Verse 30
30. The wicked is reserved to the day of destruction Rosenmuller and Delitzsch, in order to harmonize the “tokens” of the wayfaring men with the argument of Job, have rendered the verb יחשׂךְ with ל , reserved to, spared in, as if the substance of this report was, that in days of calamity the wicked escaped. The grammatical construction is against such an interpretation, as Dillmann admits. A like construction of the Kal form of the verb in Job 38:23, is quite decisive, since in the latter case no other interpretation is possible. The preposition ל , to, stands on guard before both yoms, “days,” as if divinely commissioned to exclude all such parasitical intruders as from, in, or at, which the modern rendering demands. Compare Proverbs 16:4 “The wicked man for the day ( le yom) of trouble.” (See Excursus III by Tayler Lewis in Lange’s Commentary on Job.)
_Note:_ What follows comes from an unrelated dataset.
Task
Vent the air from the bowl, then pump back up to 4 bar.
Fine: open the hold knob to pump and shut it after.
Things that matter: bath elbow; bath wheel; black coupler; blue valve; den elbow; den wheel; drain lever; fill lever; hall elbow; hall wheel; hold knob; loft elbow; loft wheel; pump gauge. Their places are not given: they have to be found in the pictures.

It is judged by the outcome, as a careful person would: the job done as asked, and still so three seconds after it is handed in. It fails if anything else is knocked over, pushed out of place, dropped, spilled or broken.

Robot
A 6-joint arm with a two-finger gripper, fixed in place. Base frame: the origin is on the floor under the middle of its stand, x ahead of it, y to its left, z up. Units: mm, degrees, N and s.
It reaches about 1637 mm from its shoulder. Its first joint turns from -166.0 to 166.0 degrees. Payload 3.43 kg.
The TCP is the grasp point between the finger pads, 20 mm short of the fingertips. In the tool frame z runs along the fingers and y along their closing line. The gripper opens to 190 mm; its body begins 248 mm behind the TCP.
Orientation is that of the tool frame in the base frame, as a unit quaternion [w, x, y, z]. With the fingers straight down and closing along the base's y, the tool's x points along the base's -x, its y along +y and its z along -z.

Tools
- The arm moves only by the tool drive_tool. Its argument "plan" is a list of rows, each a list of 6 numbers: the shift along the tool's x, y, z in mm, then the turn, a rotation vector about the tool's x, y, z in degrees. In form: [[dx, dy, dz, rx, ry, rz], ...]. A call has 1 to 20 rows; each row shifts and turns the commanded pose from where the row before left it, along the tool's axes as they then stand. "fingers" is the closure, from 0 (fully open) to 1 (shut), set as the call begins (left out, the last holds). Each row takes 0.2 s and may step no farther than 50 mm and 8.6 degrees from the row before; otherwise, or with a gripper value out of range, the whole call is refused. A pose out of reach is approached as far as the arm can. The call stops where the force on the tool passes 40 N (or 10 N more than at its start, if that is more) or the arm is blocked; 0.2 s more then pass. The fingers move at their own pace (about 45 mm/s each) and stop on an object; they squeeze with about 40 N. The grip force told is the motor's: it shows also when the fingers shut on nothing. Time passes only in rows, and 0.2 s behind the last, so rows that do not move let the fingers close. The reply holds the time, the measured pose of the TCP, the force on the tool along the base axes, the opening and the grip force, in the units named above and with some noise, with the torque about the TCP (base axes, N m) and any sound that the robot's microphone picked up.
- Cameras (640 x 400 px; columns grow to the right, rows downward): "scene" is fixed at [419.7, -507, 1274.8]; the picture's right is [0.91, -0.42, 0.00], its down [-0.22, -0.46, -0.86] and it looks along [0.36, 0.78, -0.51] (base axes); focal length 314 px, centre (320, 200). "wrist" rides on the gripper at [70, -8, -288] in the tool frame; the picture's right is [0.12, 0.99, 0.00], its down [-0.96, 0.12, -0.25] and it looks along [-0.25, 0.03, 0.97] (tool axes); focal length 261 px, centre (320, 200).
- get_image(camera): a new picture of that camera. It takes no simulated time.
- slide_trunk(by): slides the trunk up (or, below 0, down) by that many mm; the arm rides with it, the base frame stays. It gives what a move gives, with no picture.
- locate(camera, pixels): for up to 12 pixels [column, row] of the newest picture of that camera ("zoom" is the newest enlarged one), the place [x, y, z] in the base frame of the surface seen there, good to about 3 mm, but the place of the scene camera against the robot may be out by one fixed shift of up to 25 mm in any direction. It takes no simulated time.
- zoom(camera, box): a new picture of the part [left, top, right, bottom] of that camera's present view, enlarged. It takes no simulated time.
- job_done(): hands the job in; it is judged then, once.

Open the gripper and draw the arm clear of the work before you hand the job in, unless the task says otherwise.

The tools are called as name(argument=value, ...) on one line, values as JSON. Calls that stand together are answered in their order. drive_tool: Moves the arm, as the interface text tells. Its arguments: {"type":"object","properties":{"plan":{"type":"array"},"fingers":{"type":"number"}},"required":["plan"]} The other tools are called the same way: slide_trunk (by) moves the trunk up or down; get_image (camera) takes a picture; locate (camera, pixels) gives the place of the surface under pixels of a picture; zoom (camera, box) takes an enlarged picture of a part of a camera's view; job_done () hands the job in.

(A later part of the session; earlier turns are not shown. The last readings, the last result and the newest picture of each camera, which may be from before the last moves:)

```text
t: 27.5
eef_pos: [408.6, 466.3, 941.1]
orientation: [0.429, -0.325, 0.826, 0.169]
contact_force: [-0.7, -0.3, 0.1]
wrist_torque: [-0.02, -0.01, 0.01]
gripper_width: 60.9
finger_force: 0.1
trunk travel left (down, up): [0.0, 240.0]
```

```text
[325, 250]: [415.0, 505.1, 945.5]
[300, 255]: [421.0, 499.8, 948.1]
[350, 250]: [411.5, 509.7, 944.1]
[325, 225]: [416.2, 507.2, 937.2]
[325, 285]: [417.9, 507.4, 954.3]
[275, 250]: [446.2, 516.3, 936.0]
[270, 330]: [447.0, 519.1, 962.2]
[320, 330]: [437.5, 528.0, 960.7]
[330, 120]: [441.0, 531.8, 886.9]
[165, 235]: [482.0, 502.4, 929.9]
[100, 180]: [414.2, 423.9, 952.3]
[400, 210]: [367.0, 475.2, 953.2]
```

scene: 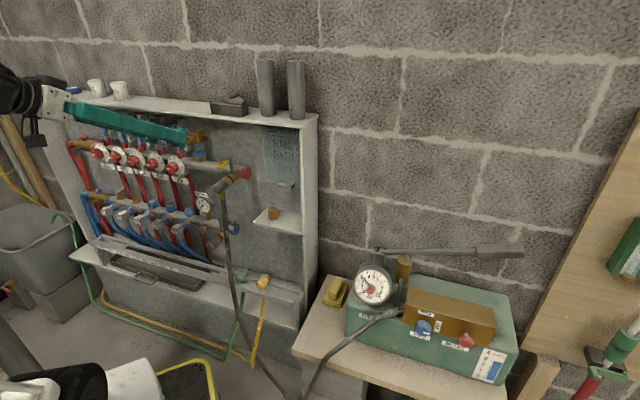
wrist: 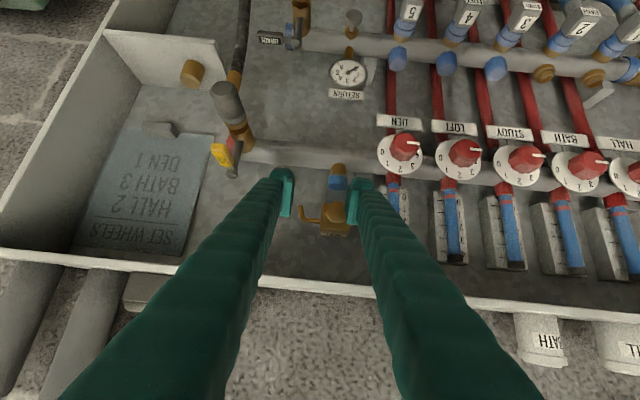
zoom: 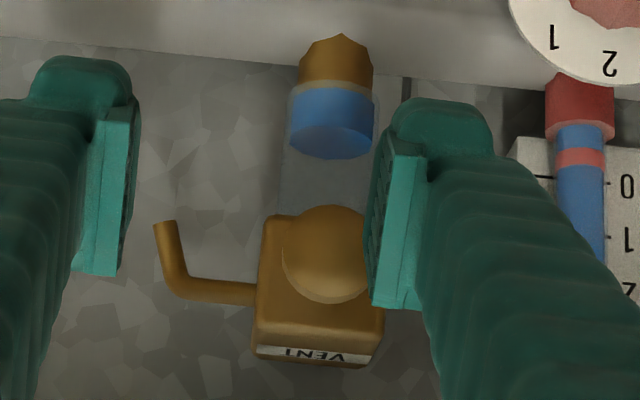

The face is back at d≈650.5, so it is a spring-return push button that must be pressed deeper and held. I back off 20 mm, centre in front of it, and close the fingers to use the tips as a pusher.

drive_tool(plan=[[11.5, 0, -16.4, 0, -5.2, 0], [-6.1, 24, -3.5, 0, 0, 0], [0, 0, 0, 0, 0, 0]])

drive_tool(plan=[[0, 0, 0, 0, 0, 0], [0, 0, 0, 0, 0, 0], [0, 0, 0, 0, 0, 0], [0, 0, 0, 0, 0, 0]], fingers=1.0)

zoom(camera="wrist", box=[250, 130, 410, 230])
Brought forth Same word as in Job 21:32, which see. (Comp. the same phrase in Isaiah 53:7: יובל ל , “He is brought as a lamb to the slaughter;” also Jeremiah 11:19; Hosea 10:6; Hosea 12:1, etc.) The sense of antiquity embodied in this narration of the travellers, ( 30-33 inclusive,) that the punishment of the wicked is after death, is confirmed by the most ancient memorials, as well as by divine revelation, to be a truth beyond dispute.